[Start Data lines]

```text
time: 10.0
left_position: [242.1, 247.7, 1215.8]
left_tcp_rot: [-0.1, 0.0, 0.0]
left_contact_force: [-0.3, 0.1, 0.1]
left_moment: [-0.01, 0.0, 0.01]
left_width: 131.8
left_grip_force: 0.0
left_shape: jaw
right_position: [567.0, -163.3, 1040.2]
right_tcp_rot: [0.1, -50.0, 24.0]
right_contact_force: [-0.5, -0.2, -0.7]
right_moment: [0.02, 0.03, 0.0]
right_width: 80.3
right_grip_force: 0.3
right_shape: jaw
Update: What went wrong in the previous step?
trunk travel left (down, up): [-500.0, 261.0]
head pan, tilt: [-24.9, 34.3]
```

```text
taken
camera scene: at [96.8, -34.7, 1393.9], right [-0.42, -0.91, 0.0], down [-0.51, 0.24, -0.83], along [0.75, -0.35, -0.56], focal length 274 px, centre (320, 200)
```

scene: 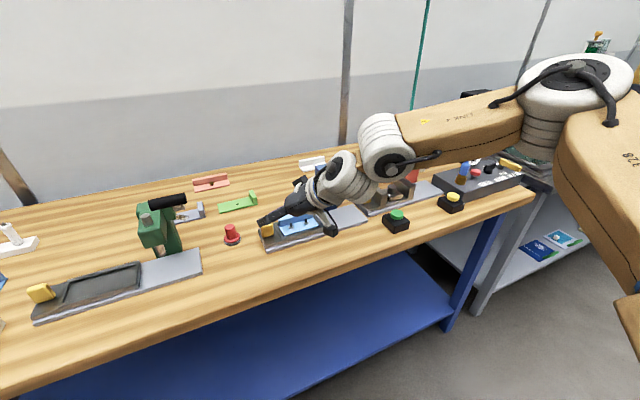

[End Data lines]

Problem: A line counts if it holds the word "down". Work out how many lines in the listing count, and give only that number.

Answer below: 2